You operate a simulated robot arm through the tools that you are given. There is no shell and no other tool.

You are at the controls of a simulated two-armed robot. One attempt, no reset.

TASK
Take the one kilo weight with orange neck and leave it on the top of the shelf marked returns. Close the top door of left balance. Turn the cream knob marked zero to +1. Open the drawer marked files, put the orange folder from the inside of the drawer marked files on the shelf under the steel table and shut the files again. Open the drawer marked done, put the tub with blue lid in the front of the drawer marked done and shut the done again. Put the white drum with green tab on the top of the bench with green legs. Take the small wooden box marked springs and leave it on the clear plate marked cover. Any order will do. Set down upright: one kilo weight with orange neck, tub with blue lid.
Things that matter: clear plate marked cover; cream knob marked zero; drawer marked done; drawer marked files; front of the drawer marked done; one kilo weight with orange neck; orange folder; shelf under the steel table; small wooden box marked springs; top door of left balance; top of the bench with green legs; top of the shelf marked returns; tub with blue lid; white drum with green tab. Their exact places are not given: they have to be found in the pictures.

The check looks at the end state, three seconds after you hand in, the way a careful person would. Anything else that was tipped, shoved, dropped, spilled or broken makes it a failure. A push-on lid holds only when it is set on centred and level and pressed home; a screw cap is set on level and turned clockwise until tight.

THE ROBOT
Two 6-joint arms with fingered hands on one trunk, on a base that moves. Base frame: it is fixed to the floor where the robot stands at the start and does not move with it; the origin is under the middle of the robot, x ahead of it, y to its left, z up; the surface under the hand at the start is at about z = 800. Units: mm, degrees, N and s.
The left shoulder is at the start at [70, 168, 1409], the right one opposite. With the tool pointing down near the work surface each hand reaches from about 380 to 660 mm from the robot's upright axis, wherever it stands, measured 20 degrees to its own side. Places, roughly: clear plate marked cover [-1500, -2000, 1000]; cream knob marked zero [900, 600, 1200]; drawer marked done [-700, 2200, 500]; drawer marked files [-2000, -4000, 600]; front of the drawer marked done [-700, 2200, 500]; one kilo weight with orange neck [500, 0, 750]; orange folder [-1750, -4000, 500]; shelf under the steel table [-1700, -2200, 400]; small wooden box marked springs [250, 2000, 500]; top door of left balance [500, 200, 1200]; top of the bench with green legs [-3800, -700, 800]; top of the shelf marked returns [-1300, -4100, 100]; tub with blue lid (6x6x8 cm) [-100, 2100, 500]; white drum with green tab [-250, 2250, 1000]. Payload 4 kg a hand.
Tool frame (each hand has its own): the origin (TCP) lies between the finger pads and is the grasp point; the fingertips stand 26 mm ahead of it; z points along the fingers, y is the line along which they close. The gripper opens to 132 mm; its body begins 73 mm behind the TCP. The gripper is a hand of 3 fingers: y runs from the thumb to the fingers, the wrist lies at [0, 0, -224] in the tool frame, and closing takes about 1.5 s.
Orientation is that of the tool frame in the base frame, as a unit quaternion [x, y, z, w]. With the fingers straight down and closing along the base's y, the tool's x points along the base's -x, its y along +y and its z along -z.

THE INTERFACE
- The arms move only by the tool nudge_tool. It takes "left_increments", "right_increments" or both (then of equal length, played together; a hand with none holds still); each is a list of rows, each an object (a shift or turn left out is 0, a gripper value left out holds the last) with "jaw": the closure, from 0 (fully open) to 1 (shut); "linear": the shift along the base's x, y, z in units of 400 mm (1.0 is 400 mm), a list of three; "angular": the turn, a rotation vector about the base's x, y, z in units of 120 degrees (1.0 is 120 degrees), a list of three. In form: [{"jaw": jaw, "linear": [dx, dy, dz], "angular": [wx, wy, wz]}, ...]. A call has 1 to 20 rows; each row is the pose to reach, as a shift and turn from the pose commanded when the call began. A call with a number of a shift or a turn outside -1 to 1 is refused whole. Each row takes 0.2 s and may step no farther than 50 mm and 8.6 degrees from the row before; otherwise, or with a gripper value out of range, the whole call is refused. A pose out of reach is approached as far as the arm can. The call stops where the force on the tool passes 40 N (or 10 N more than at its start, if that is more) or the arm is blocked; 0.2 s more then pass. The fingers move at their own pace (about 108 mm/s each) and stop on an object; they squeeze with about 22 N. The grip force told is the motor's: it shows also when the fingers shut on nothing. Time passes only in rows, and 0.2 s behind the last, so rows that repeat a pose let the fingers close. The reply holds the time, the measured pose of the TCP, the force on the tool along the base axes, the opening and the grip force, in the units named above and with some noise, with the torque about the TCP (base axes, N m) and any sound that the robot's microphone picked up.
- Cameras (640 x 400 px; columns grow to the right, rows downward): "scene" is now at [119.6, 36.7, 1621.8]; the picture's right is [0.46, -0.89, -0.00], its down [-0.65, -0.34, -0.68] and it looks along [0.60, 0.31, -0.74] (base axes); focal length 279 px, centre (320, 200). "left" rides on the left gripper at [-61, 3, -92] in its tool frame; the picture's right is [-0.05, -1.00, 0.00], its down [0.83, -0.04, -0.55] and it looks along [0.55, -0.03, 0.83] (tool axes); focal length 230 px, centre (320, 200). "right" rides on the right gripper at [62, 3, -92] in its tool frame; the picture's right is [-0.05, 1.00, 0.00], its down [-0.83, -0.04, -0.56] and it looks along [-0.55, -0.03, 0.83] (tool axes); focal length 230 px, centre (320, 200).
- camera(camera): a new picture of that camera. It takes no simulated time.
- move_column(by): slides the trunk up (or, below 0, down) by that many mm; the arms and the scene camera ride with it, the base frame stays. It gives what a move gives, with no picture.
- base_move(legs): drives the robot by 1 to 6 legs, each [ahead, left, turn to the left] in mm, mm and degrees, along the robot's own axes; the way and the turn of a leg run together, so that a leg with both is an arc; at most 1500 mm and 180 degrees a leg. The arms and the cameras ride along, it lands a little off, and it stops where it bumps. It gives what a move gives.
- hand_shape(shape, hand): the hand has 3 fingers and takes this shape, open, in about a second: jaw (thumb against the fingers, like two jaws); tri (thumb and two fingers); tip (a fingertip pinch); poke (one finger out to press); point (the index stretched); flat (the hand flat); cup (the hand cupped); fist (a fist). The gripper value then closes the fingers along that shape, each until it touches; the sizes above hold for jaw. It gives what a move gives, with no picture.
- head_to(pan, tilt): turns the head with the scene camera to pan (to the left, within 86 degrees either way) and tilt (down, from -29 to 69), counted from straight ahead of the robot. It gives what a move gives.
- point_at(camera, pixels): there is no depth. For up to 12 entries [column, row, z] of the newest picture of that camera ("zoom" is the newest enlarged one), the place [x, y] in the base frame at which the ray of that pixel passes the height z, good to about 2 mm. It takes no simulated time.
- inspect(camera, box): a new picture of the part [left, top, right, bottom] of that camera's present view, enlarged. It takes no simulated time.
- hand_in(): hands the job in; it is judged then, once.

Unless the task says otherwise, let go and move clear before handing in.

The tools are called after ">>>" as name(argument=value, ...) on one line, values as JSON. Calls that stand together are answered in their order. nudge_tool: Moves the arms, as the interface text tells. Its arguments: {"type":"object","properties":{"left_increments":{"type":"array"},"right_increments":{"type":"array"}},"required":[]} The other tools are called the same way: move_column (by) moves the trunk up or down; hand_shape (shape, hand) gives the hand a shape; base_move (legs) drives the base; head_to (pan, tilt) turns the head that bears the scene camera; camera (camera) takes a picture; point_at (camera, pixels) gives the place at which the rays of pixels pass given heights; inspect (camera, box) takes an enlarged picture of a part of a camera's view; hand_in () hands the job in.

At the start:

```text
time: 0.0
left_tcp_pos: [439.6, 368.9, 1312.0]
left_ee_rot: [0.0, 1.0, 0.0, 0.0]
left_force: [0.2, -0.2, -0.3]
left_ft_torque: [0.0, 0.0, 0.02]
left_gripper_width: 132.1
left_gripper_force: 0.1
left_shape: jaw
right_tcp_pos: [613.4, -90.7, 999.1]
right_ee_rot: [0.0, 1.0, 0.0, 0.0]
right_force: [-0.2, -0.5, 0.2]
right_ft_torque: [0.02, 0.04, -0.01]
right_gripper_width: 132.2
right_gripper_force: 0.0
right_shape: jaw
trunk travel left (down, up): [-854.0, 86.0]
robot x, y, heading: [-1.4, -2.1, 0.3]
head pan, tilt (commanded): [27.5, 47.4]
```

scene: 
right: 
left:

======

[Direction] Your task is to give again the lines from the one containing "- base_move(legs): drives" to the one containing "Unless the task", both lines included, exactly and without anything added.

[Solution to the exercise]
- base_move(legs): drives the robot by 1 to 6 legs, each [ahead, left, turn to the left] in mm, mm and degrees, along the robot's own axes; the way and the turn of a leg run together, so that a leg with both is an arc; at most 1500 mm and 180 degrees a leg. The arms and the cameras ride along, it lands a little off, and it stops where it bumps. It gives what a move gives.
- hand_shape(shape, hand): the hand has 3 fingers and takes this shape, open, in about a second: jaw (thumb against the fingers, like two jaws); tri (thumb and two fingers); tip (a fingertip pinch); poke (one finger out to press); point (the index stretched); flat (the hand flat); cup (the hand cupped); fist (a fist). The gripper value then closes the fingers along that shape, each until it touches; the sizes above hold for jaw. It gives what a move gives, with no picture.
- head_to(pan, tilt): turns the head with the scene camera to pan (to the left, within 86 degrees either way) and tilt (down, from -29 to 69), counted from straight ahead of the robot. It gives what a move gives.
- point_at(camera, pixels): there is no depth. For up to 12 entries [column, row, z] of the newest picture of that camera ("zoom" is the newest enlarged one), the place [x, y] in the base frame at which the ray of that pixel passes the height z, good to about 2 mm. It takes no simulated time.
- inspect(camera, box): a new picture of the part [left, top, right, bottom] of that camera's present view, enlarged. It takes no simulated time.
- hand_in(): hands the job in; it is judged then, once.

Unless the task says otherwise, let go and move clear before handing in.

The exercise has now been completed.